___ DATA PROVIDED

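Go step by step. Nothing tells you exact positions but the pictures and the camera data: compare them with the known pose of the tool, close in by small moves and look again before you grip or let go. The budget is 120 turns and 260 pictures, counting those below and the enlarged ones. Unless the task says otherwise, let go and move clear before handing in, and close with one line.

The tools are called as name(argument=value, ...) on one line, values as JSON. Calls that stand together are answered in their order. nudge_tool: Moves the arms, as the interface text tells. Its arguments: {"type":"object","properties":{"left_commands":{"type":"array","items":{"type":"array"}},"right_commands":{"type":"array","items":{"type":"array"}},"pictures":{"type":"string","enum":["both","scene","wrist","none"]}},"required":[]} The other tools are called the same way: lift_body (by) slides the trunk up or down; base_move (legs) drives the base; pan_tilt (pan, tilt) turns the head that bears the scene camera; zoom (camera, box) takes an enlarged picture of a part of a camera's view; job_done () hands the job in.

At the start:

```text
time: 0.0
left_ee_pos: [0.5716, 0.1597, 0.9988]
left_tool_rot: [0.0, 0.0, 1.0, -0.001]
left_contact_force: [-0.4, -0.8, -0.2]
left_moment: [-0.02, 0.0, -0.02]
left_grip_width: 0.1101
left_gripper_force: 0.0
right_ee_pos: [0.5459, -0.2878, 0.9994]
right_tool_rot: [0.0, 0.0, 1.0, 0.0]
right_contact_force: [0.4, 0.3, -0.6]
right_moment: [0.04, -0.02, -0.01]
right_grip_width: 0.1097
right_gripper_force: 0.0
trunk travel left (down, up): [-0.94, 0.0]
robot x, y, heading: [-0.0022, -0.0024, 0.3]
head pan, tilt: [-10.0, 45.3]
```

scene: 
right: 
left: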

______

Take each line of the material that contains the word "turns" and list it.

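Go step by step. Nothing tells you exact positions but the pictures and the camera data: compare them with the known pose of the tool, close in by small moves and look again before you grip or let go. The budget is 120 turns and 260 pictures, counting those below and the enlarged ones. Unless the task says otherwise, let go and move clear before handing in, and close with one line.
The tools are called as name(argument=value, ...) on one line, values as JSON. Calls that stand together are answered in their order. nudge_tool: Moves the arms, as the interface text tells. Its arguments: {"type":"object","properties":{"left_commands":{"type":"array","items":{"type":"array"}},"right_commands":{"type":"array","items":{"type":"array"}},"pictures":{"type":"string","enum":["both","scene","wrist","none"]}},"required":[]} The other tools are called the same way: lift_body (by) slides the trunk up or down; base_move (legs) drives the base; pan_tilt (pan, tilt) turns the head that bears the scene camera; zoom (camera, box) takes an enlarged picture of a part of a camera's view; job_done () hands the job in.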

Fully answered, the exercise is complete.